→ **PASSAGE GIVEN**:
□ □ □ □ □

Saturday, 2 August 2025

Natural Disaster

I went to London's Natural History Museum the other day. In my childhood, I went there regularly with my school. Usually when we arrived we would each be given a clipboard with a blank piece of paper attached. Our teacher would put a box of crayons in the middle of the floor for us to pick from. Then we would spend the afternoon trying to draw one of the museum's stuffed Dodos or a hummingbird in the museum's hummingbird case. 



Sometimes as well we would go into the museum's central hall, which had nothing in it except the cast of a skeleton of a brontosaurus. It never ceased to amaze. A creature that enormous used to roam about! The idea ignited our imaginations:


The museum now says the skeleton we loved wasn't a brontosaurus. More importantly, they have removed it from the splendid hall it stood in and suspended the skeleton of a blue whale there. I've no idea where they've put the brontosaurus. I do remember that the blue whale used to be elsewhere, with an amazing model of an actual blue whale beneath it. The model has vanished and without it, the skeleton dangling high above one's head is hard to visualise as anything much - perhaps a pterodactyl of some kind. I wonder if the removal of the matching fullscale model is less because it is considered inauthentic and more because it might impede the helter skelter rush of people that the museum encourages now.

For the once tranquil spacious rooms have been cut up and cluttered with permanent scaffolding, supporting storyboards and a bewildering clutter of screens. 


I am sure the visitor numbers have sky rocketed since I was little and that this is the thing that will be produced as a defence for the vandalism the building has undergone. But the intentions of the museum's founders have been forgotten, in my opinion. Everywhere you turn, if you look behind the overlay of the modern decor, you see evidence of the early creators' love of the natural, their desire to instil in visitors a sense of wonder and admiration for creation. In its current form, I doubt many visitors leave feeling they have had a chance to learn anything much, let alone to marvel. You need quiet and the opportunity to stand still and stare in order for that sort of thing to be possible. Instead, as a visitor the other day, I felt I was being herded and hurried, mainly towards the shops the museum's administrators have stuffed into spaces carved out of airy old rooms. In those shops, you can choose between objects of varying price and quality, almost all of them made in China and unlikely to bring you much pleasure once you get them home. After cluttering up your house for a year or two, most will eventually end up in landfill.

□ □ □ □ □

→ **DATA SEGMENT**:
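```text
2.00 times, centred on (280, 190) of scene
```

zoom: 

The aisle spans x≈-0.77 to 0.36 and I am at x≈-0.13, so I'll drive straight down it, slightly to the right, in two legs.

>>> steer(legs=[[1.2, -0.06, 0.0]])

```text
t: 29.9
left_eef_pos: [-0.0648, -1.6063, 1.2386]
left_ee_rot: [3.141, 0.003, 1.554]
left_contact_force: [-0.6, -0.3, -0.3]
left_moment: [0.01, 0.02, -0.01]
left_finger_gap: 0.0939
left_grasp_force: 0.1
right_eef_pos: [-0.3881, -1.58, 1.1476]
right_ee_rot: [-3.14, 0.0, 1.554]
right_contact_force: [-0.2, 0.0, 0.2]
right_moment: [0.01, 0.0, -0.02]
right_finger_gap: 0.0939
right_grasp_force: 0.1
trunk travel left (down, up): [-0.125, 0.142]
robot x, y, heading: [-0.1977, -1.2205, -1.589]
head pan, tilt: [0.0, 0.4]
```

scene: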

□ □ □ □ □

→ **CHALLENGE A**: Pull out the sentences of the passage given that run from "The museum now" through "museum encourages now." and give them unchanged.
→ **CHALLENGE B**: Take up the passage given again after its last words.

→ **OUTPUT A**:
The museum now says the skeleton we loved wasn't a brontosaurus. More importantly, they have removed it from the splendid hall it stood in and suspended the skeleton of a blue whale there. I've no idea where they've put the brontosaurus. I do remember that the blue whale used to be elsewhere, with an amazing model of an actual blue whale beneath it. The model has vanished and without it, the skeleton dangling high above one's head is hard to visualise as anything much - perhaps a pterodactyl of some kind. I wonder if the removal of the matching fullscale model is less because it is considered inauthentic and more because it might impede the helter skelter rush of people that the museum encourages now.

→ **OUTPUT B**:
And that is odd, as the one thing the museum is now obsessed by is "the environment", as in human made climate change:

The vandals in charge do not seem to notice how much love and care is visible everywhere you look in the original interior. Or worse, they have noticed and they want to hide the beautiful details, because the modern additions - not to mention the wares on sale in the shops - look so third-rate by comparison (I kept having to remind myself that I was in a museum, not an airport, because that was what it felt like, in atmosphere and style). 

Here are some details on walls and pillars, many of them only visible if you look behind the new screens that have been put up to line the walls with visual static:


































Have the museum's new masters not noticed these lovely things, or do they actively hate attempts at charm and decorative harmony? 

What has been done to the museum makes me really sad. Wherever possible ugliness reigns, with additions seeming to deliberately obscure the founders' efforts to create beauty. A feeling of scholarly calm has been replaced by a frenzy of electronic gadgetry and climate propaganda (and how odd, given the obsession with being green, that, with all the additional screens and wizardry, more energy must be being consumed now than in the old days, when all you had were the simple, extraordinary exhibits). Once, you would stand in an almost empty space and gaze at a single dinosaur skeleton and let your imagination take flight. Now you are jostled forward until you turn a corner to be faced by a jerky electronic facsimile of a Tyranossaurus Rex that allows no scope for imagination and yet doesn't really convince either.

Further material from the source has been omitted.